Stored data entries
--- start ---
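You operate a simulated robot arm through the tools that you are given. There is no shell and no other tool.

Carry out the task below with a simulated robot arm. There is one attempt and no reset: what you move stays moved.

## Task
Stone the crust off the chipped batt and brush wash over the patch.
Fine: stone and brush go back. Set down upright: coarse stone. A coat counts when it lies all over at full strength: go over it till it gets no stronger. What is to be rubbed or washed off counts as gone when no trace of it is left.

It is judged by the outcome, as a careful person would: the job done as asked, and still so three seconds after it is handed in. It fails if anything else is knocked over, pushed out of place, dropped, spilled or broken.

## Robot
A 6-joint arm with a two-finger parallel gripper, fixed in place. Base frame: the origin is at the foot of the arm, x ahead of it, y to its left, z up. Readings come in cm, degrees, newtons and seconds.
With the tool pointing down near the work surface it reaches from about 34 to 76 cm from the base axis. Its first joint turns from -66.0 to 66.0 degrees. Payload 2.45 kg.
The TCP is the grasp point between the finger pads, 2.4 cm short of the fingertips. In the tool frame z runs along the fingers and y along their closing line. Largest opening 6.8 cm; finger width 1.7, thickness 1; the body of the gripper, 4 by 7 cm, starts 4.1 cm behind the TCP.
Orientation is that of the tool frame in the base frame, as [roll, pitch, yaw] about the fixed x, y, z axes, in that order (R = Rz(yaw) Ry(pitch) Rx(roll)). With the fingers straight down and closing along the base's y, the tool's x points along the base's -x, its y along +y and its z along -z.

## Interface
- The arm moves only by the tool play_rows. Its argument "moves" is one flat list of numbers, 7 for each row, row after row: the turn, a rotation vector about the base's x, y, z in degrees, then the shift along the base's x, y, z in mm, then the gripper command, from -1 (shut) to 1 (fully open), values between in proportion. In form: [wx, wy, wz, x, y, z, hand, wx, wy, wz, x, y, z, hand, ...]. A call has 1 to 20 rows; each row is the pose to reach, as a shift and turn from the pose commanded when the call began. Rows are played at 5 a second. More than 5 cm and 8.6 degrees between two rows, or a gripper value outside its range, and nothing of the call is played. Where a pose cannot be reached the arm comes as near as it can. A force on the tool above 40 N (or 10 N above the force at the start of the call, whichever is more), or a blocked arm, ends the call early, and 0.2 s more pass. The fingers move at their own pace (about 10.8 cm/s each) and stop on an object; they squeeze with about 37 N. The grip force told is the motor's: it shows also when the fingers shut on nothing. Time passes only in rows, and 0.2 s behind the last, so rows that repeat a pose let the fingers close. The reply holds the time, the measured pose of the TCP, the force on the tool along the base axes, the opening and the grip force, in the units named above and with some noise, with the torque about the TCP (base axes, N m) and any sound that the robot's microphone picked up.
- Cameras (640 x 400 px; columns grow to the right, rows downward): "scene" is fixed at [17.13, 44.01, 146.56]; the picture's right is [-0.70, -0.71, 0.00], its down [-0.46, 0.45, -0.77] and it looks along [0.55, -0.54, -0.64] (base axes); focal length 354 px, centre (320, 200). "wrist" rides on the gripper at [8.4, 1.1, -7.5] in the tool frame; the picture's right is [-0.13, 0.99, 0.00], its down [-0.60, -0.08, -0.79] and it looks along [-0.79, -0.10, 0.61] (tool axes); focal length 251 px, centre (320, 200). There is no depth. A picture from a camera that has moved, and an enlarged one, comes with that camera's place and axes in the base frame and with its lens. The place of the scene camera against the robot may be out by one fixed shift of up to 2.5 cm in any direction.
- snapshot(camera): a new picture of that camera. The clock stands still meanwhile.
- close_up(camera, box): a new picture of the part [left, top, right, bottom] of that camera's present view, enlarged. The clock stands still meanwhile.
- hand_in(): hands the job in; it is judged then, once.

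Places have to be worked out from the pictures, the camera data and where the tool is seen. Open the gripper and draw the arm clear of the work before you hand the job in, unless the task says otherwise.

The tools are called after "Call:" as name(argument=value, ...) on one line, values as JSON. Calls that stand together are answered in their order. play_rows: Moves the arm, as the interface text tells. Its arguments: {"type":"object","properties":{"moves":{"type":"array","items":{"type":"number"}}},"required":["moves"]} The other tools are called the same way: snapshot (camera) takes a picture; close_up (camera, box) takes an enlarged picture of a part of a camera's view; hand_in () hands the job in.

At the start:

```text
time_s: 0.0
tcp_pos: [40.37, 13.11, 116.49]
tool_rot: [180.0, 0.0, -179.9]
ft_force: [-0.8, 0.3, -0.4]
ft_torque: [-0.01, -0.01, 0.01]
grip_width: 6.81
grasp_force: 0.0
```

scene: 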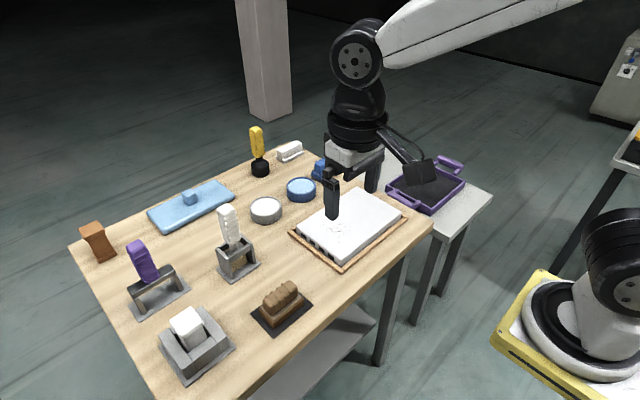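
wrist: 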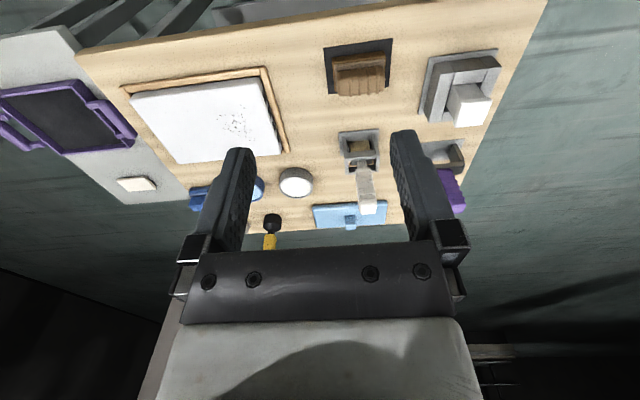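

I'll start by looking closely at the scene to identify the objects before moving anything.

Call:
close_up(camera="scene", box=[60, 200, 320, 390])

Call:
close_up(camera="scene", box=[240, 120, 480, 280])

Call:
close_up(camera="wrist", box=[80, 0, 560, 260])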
--- end ---
--- start ---
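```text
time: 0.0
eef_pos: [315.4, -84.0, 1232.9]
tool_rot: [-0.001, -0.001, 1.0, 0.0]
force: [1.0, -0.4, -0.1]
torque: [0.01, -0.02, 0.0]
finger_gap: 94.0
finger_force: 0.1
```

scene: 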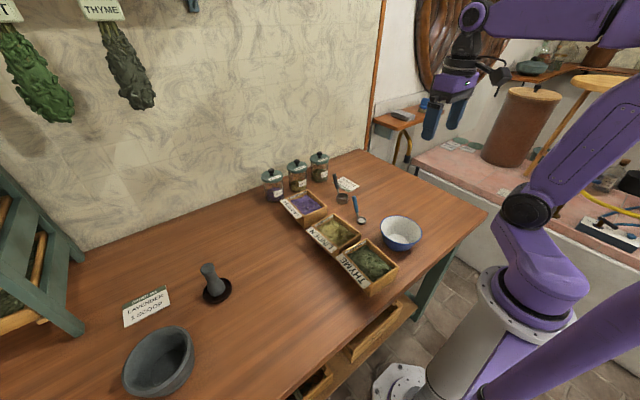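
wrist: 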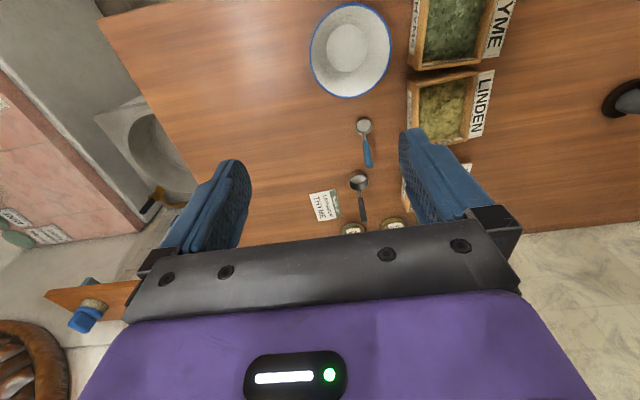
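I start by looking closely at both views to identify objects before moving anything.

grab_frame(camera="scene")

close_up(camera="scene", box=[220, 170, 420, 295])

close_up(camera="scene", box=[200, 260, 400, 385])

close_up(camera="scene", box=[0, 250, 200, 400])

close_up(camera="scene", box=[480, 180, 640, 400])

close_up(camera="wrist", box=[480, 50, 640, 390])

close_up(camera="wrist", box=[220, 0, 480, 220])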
--- end ---
--- start ---
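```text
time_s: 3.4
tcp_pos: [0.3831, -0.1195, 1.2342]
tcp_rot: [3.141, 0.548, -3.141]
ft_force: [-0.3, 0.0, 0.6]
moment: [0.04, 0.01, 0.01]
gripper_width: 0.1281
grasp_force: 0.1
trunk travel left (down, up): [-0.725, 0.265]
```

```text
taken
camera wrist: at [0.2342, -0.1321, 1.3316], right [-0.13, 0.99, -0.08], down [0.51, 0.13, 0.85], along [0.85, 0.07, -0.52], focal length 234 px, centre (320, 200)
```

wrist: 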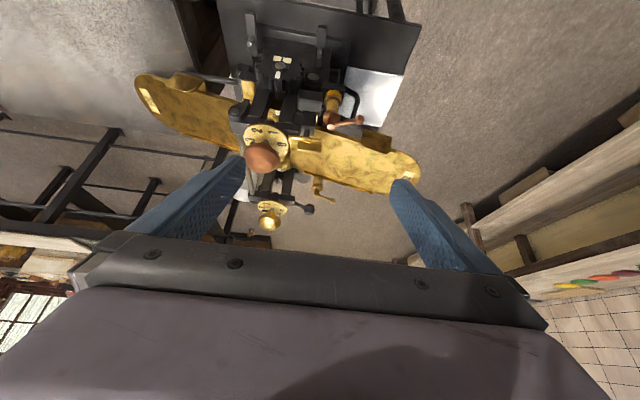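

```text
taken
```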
--- end ---
**Requirements:** Provide the original wording of the quoted passage from "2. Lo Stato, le" as far as "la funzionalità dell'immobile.".

**Quoted passage:**
--- start ---
2. Lo Stato, le Regioni e Province autonome e gli Enti locali possono concedere in comodato beni mobili ed immobili di loro proprietà, non utilizzati per fini istituzionali, agli enti del Terzo settore, ad eccezione delle imprese sociali, per lo svolgimento delle loro attività istituzionali. La cessione in comodato ha una durata massima di trent'anni, nel corso dei quali l'ente concessionario ha l'onere di effettuare sull'immobile, a proprie cura e spese, gli interventi di manutenzione e gli altri interventi necessari a mantenere la funzionalità dell'immobile.
--- end ---
**Task response:**
2. Lo Stato, le Regioni e Province autonome e gli Enti locali possono concedere in comodato beni mobili ed immobili di loro proprietà, non utilizzati per fini istituzionali, agli enti del Terzo settore, ad eccezione delle imprese sociali, per lo svolgimento delle loro attività istituzionali. La cessione in comodato ha una durata massima di trent'anni, nel corso dei quali l'ente concessionario ha l'onere di effettuare sull'immobile, a proprie cura e spese, gli interventi di manutenzione e gli altri interventi necessari a mantenere la funzionalità dell'immobile.